Repeat the material in full. Keep every line exactly as it is.
--- Begin INFORMATION SUPPLIED ---
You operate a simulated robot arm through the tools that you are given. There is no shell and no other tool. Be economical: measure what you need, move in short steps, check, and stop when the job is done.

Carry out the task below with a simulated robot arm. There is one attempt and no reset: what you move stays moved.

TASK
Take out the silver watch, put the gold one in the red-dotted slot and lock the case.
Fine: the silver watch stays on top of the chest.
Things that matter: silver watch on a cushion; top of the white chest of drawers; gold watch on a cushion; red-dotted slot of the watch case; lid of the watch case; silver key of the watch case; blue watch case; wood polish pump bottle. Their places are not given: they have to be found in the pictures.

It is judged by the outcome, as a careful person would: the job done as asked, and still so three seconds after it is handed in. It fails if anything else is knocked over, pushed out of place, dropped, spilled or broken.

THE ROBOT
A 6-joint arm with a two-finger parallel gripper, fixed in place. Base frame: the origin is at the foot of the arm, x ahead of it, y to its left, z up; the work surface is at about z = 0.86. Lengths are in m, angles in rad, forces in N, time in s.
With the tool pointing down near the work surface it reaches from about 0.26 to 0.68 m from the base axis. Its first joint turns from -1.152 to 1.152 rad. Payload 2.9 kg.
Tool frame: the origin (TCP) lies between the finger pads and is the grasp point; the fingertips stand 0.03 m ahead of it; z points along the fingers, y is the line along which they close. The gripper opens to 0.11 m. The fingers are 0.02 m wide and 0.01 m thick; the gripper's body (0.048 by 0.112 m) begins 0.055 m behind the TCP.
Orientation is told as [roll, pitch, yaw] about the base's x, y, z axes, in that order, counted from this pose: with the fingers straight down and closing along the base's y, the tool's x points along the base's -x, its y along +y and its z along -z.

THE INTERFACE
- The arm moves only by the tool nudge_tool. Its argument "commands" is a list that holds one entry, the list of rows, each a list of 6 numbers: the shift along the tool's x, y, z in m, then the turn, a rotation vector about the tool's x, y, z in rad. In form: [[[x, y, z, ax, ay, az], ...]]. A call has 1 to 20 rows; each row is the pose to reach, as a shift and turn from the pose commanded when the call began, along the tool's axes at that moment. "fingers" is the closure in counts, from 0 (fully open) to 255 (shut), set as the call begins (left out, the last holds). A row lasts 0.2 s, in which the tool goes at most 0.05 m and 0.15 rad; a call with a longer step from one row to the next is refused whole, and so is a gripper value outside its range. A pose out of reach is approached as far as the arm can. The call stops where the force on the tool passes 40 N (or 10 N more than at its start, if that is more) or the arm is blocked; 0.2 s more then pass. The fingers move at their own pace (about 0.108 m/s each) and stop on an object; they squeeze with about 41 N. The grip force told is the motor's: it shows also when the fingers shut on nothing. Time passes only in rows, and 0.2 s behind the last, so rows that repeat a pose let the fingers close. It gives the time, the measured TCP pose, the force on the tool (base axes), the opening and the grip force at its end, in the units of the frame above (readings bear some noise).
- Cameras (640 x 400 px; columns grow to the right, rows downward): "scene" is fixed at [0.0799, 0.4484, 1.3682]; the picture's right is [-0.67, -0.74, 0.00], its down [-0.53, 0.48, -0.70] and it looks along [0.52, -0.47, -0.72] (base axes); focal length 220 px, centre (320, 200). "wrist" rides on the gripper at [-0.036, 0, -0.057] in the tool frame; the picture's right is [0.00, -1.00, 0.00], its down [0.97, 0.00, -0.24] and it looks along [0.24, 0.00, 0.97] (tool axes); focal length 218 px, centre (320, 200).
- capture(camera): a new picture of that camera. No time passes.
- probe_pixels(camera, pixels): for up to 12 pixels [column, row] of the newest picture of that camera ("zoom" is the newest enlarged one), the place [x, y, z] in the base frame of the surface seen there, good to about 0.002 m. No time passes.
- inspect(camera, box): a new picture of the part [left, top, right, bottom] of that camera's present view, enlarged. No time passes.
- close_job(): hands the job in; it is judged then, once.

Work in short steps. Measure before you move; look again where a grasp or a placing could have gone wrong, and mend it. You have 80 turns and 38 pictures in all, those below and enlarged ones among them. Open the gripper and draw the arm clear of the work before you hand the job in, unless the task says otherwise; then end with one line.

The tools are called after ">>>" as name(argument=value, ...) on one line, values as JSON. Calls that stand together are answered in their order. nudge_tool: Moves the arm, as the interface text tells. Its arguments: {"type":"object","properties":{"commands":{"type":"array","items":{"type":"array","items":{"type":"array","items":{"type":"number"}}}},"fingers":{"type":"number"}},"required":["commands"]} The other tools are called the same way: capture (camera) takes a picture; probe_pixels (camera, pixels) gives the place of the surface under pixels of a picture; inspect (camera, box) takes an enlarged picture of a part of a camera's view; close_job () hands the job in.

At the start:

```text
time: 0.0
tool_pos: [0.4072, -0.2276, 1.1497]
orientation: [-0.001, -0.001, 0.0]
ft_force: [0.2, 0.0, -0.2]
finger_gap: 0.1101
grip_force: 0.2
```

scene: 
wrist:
--- End INFORMATION SUPPLIED ---
COMPLETE OUTPUT -
You operate a simulated robot arm through the tools that you are given. There is no shell and no other tool. Be economical: measure what you need, move in short steps, check, and stop when the job is done.

Carry out the task below with a simulated robot arm. There is one attempt and no reset: what you move stays moved.

TASK
Take out the silver watch, put the gold one in the red-dotted slot and lock the case.
Fine: the silver watch stays on top of the chest.
Things that matter: silver watch on a cushion; top of the white chest of drawers; gold watch on a cushion; red-dotted slot of the watch case; lid of the watch case; silver key of the watch case; blue watch case; wood polish pump bottle. Their places are not given: they have to be found in the pictures.

It is judged by the outcome, as a careful person would: the job done as asked, and still so three seconds after it is handed in. It fails if anything else is knocked over, pushed out of place, dropped, spilled or broken.

THE ROBOT
A 6-joint arm with a two-finger parallel gripper, fixed in place. Base frame: the origin is at the foot of the arm, x ahead of it, y to its left, z up; the work surface is at about z = 0.86. Lengths are in m, angles in rad, forces in N, time in s.
With the tool pointing down near the work surface it reaches from about 0.26 to 0.68 m from the base axis. Its first joint turns from -1.152 to 1.152 rad. Payload 2.9 kg.
Tool frame: the origin (TCP) lies between the finger pads and is the grasp point; the fingertips stand 0.03 m ahead of it; z points along the fingers, y is the line along which they close. The gripper opens to 0.11 m. The fingers are 0.02 m wide and 0.01 m thick; the gripper's body (0.048 by 0.112 m) begins 0.055 m behind the TCP.
Orientation is told as [roll, pitch, yaw] about the base's x, y, z axes, in that order, counted from this pose: with the fingers straight down and closing along the base's y, the tool's x points along the base's -x, its y along +y and its z along -z.

THE INTERFACE
- The arm moves only by the tool nudge_tool. Its argument "commands" is a list that holds one entry, the list of rows, each a list of 6 numbers: the shift along the tool's x, y, z in m, then the turn, a rotation vector about the tool's x, y, z in rad. In form: [[[x, y, z, ax, ay, az], ...]]. A call has 1 to 20 rows; each row is the pose to reach, as a shift and turn from the pose commanded when the call began, along the tool's axes at that moment. "fingers" is the closure in counts, from 0 (fully open) to 255 (shut), set as the call begins (left out, the last holds). A row lasts 0.2 s, in which the tool goes at most 0.05 m and 0.15 rad; a call with a longer step from one row to the next is refused whole, and so is a gripper value outside its range. A pose out of reach is approached as far as the arm can. The call stops where the force on the tool passes 40 N (or 10 N more than at its start, if that is more) or the arm is blocked; 0.2 s more then pass. The fingers move at their own pace (about 0.108 m/s each) and stop on an object; they squeeze with about 41 N. The grip force told is the motor's: it shows also when the fingers shut on nothing. Time passes only in rows, and 0.2 s behind the last, so rows that repeat a pose let the fingers close. It gives the time, the measured TCP pose, the force on the tool (base axes), the opening and the grip force at its end, in the units of the frame above (readings bear some noise).
- Cameras (640 x 400 px; columns grow to the right, rows downward): "scene" is fixed at [0.0799, 0.4484, 1.3682]; the picture's right is [-0.67, -0.74, 0.00], its down [-0.53, 0.48, -0.70] and it looks along [0.52, -0.47, -0.72] (base axes); focal length 220 px, centre (320, 200). "wrist" rides on the gripper at [-0.036, 0, -0.057] in the tool frame; the picture's right is [0.00, -1.00, 0.00], its down [0.97, 0.00, -0.24] and it looks along [0.24, 0.00, 0.97] (tool axes); focal length 218 px, centre (320, 200).
- capture(camera): a new picture of that camera. No time passes.
- probe_pixels(camera, pixels): for up to 12 pixels [column, row] of the newest picture of that camera ("zoom" is the newest enlarged one), the place [x, y, z] in the base frame of the surface seen there, good to about 0.002 m. No time passes.
- inspect(camera, box): a new picture of the part [left, top, right, bottom] of that camera's present view, enlarged. No time passes.
- close_job(): hands the job in; it is judged then, once.

Work in short steps. Measure before you move; look again where a grasp or a placing could have gone wrong, and mend it. You have 80 turns and 38 pictures in all, those below and enlarged ones among them. Open the gripper and draw the arm clear of the work before you hand the job in, unless the task says otherwise; then end with one line.

The tools are called after ">>>" as name(argument=value, ...) on one line, values as JSON. Calls that stand together are answered in their order. nudge_tool: Moves the arm, as the interface text tells. Its arguments: {"type":"object","properties":{"commands":{"type":"array","items":{"type":"array","items":{"type":"array","items":{"type":"number"}}}},"fingers":{"type":"number"}},"required":["commands"]} The other tools are called the same way: capture (camera) takes a picture; probe_pixels (camera, pixels) gives the place of the surface under pixels of a picture; inspect (camera, box) takes an enlarged picture of a part of a camera's view; close_job () hands the job in.

At the start:

```text
time: 0.0
tool_pos: [0.4072, -0.2276, 1.1497]
orientation: [-0.001, -0.001, 0.0]
ft_force: [0.2, 0.0, -0.2]
finger_gap: 0.1101
grip_force: 0.2
```

scene: 
wrist:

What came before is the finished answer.